═══ Selected extract ═══

Notice that "native born" is used as sufficient basis that "He can return to America at the age of twenty-one, and in due time, if the people elect, he can become President of the United States..."

The Court makes no distinction between "native born" and "natural born citizen".

This is true later on, when the Court says:

"Fifth. The cross-petition of Miss Elg, upon which certiorari was granted in No. 455, is addressed to the part of the decree below which dismissed the bill of complaint as against the Secretary of State. The dismissal was upon the ground that the court would not undertake by mandamus to compel the issuance of a passport or control by means of a declaratory judgment the discretion of the Secretary of State. But the Secretary of State, according to the allegation of the bill of complaint, had refused to issue a passport to Miss Elg "solely on the ground that she had lost her native born American citizenship." The court below, properly recognizing the existence of an actual controversy with the defendants (Aetna Life Ins. Co. v. Haworth, 300 U. S. 227), declared Miss Elg "to be a natural born citizen of the United States," and we think that the decree should include the Secretary of State as well as the other defendants. The decree in that sense would in no way interfere with the exercise of the Secretary's discretion with respect to the issue of a passport, but would simply preclude the denial of a passport on the sole ground that Miss Elg had lost her American citizenship."

═══ Material provided ═══

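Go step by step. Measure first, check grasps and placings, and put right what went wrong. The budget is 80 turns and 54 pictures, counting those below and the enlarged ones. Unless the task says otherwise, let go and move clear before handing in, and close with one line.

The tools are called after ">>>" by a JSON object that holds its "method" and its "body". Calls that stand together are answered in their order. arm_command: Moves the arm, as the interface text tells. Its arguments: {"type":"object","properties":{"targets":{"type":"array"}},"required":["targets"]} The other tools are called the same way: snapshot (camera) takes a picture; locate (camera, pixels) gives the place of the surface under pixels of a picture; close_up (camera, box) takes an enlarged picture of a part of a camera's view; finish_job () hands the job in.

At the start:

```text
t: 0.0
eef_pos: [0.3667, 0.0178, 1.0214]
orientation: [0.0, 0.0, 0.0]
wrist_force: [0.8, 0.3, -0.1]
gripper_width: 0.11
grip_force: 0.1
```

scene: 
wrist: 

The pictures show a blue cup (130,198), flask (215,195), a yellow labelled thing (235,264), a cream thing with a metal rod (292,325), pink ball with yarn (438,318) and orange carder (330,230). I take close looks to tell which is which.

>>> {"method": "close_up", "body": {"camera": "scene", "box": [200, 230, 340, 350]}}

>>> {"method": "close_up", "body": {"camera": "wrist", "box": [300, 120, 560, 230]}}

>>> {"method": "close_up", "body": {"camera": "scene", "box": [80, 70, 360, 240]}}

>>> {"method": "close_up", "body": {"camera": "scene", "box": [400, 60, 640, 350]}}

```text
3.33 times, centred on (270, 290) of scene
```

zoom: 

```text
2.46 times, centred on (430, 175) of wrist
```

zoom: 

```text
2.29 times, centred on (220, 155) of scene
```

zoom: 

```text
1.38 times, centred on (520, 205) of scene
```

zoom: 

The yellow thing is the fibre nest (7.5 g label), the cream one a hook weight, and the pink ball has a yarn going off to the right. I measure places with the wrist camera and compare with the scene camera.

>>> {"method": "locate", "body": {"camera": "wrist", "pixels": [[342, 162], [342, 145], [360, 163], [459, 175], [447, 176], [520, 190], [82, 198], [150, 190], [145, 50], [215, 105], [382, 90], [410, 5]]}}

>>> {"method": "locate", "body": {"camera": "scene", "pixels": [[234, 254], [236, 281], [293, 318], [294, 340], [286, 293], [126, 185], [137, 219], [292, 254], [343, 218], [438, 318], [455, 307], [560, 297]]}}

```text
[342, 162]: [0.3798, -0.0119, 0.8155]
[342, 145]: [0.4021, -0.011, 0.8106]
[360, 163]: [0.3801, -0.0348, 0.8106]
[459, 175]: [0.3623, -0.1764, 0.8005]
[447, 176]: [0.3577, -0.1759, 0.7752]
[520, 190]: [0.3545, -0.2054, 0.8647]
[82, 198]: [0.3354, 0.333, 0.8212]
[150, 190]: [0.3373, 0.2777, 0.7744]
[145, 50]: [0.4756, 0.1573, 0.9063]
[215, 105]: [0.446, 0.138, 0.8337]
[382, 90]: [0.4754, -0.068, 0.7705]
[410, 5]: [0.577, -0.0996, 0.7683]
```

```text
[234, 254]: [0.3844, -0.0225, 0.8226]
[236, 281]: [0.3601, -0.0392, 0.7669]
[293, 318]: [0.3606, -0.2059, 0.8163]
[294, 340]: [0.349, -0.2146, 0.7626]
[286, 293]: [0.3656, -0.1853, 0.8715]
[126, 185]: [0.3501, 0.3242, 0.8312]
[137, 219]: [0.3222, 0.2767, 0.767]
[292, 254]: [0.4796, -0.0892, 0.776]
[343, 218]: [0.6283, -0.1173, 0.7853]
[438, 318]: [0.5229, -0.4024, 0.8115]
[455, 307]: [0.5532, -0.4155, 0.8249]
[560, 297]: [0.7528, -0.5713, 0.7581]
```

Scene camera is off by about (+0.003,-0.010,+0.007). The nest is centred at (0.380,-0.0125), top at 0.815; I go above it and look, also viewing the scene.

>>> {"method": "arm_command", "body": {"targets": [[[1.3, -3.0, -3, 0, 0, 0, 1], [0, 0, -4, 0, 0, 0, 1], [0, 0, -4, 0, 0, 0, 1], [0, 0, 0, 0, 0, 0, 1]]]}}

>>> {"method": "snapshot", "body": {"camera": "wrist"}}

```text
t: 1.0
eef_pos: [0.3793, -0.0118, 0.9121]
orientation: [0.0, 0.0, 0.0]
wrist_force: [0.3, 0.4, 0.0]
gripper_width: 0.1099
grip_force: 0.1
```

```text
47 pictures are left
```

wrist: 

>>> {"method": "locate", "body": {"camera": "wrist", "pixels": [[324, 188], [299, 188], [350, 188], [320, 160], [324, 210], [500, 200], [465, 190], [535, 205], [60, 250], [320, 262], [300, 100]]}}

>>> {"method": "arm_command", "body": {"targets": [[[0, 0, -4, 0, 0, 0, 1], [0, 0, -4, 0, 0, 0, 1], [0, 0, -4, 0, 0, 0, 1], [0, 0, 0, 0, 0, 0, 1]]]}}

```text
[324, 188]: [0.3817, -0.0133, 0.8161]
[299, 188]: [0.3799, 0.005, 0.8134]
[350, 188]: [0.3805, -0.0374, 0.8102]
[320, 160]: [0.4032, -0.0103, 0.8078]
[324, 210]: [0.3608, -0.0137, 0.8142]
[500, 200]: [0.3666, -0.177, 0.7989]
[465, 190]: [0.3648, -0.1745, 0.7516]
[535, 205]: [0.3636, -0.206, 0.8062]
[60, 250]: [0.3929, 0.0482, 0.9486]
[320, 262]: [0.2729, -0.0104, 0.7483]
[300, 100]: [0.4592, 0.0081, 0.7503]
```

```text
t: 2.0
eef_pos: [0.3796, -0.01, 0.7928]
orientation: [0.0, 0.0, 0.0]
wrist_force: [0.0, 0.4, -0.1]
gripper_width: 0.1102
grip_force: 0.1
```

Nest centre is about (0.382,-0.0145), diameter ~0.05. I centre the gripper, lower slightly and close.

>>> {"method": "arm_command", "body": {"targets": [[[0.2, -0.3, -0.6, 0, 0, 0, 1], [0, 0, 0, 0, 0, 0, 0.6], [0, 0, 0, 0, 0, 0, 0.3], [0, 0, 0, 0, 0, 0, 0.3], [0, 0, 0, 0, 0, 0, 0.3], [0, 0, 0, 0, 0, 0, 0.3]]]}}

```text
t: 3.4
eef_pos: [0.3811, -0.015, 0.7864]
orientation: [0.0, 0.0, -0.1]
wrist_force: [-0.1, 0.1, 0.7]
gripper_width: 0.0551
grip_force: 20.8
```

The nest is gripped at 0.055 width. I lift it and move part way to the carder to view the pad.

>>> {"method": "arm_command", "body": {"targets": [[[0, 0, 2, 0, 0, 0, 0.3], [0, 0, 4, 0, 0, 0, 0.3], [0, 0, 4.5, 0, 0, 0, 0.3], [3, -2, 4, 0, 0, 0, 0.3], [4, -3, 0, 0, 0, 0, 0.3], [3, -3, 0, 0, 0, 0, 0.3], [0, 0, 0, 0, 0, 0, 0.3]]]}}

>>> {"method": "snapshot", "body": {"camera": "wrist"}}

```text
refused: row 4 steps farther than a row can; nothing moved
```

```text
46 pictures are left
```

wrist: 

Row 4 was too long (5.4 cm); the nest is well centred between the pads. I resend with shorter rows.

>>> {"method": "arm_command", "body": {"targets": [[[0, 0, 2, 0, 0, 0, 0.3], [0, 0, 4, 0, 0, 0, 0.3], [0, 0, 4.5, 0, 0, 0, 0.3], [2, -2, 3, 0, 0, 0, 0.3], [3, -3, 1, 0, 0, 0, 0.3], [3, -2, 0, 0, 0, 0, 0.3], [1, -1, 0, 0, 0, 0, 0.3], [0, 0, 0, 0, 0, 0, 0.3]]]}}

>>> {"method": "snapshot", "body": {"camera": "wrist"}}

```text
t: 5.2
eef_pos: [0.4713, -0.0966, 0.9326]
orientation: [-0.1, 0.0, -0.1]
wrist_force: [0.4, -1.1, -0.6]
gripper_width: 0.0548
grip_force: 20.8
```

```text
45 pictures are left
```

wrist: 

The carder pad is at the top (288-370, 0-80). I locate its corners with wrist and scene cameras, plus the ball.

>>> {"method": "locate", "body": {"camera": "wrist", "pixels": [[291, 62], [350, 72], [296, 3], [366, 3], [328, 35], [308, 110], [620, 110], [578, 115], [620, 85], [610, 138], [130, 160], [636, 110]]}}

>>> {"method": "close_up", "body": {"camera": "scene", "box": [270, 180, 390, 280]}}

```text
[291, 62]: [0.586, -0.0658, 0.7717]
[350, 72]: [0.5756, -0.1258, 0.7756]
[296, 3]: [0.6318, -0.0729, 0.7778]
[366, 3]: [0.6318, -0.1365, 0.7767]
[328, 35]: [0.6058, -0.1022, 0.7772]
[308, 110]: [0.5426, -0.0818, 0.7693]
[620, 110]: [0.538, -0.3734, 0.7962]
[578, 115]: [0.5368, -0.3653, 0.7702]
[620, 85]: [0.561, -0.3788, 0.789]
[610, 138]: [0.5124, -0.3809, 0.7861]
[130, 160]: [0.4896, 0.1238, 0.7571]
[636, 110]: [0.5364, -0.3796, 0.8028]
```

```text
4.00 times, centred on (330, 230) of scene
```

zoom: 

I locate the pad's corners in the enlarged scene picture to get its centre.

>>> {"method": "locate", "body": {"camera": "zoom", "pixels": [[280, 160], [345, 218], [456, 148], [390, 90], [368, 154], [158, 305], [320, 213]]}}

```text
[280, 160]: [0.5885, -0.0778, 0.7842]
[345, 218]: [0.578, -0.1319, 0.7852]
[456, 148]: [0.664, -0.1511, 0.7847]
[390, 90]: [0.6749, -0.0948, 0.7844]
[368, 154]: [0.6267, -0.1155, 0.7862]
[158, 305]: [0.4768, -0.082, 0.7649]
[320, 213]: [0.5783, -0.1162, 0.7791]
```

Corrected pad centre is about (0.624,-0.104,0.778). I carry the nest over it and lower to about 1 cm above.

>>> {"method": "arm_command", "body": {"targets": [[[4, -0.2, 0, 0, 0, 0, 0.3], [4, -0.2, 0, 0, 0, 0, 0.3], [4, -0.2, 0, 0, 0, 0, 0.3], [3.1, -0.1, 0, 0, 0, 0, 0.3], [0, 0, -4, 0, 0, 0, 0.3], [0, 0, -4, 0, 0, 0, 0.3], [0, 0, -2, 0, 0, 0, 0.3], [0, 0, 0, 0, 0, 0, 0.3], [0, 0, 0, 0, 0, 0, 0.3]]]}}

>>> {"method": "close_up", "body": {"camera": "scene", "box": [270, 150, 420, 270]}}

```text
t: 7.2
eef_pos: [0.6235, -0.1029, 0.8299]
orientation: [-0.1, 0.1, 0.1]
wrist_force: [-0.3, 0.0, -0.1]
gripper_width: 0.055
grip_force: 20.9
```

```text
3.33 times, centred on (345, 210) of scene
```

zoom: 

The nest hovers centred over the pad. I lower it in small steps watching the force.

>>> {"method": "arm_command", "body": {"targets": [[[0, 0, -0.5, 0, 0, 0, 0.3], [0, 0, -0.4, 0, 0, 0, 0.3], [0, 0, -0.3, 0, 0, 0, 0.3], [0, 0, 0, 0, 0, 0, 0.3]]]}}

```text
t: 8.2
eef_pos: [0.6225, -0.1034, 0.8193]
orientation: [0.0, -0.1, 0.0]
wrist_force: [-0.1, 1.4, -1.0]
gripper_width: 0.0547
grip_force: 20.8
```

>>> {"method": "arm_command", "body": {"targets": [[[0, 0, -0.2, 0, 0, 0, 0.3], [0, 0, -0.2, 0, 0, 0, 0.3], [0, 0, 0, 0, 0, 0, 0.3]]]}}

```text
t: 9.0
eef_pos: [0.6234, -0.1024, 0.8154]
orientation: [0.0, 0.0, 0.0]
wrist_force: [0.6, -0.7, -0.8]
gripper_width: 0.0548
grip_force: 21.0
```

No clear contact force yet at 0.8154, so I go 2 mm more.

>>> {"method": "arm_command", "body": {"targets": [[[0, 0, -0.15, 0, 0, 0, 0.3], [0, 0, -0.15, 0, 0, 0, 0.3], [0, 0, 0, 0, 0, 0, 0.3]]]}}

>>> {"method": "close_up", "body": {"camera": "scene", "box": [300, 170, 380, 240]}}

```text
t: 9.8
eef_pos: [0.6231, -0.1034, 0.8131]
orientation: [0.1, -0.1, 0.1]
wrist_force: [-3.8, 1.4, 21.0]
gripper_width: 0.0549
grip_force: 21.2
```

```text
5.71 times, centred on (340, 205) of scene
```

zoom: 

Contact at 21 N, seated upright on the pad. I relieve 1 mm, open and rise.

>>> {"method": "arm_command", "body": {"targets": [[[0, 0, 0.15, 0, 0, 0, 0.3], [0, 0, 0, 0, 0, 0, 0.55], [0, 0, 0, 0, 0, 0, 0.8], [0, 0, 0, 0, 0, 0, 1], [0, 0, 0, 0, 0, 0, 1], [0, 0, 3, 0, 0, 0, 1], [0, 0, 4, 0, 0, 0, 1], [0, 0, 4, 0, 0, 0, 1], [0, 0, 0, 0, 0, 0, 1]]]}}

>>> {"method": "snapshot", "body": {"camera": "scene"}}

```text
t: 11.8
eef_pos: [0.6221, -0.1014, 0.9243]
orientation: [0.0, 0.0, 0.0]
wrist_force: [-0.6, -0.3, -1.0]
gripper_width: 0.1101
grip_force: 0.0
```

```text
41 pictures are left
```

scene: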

═══

The exercise: Could you give the selected extract again in full?

Task answer:
Notice that "native born" is used as sufficient basis that "He can return to America at the age of twenty-one, and in due time, if the people elect, he can become President of the United States..."

The Court makes no distinction between "native born" and "natural born citizen".

This is true later on, when the Court says:

"Fifth. The cross-petition of Miss Elg, upon which certiorari was granted in No. 455, is addressed to the part of the decree below which dismissed the bill of complaint as against the Secretary of State. The dismissal was upon the ground that the court would not undertake by mandamus to compel the issuance of a passport or control by means of a declaratory judgment the discretion of the Secretary of State. But the Secretary of State, according to the allegation of the bill of complaint, had refused to issue a passport to Miss Elg "solely on the ground that she had lost her native born American citizenship." The court below, properly recognizing the existence of an actual controversy with the defendants (Aetna Life Ins. Co. v. Haworth, 300 U. S. 227), declared Miss Elg "to be a natural born citizen of the United States," and we think that the decree should include the Secretary of State as well as the other defendants. The decree in that sense would in no way interfere with the exercise of the Secretary's discretion with respect to the issue of a passport, but would simply preclude the denial of a passport on the sole ground that Miss Elg had lost her American citizenship."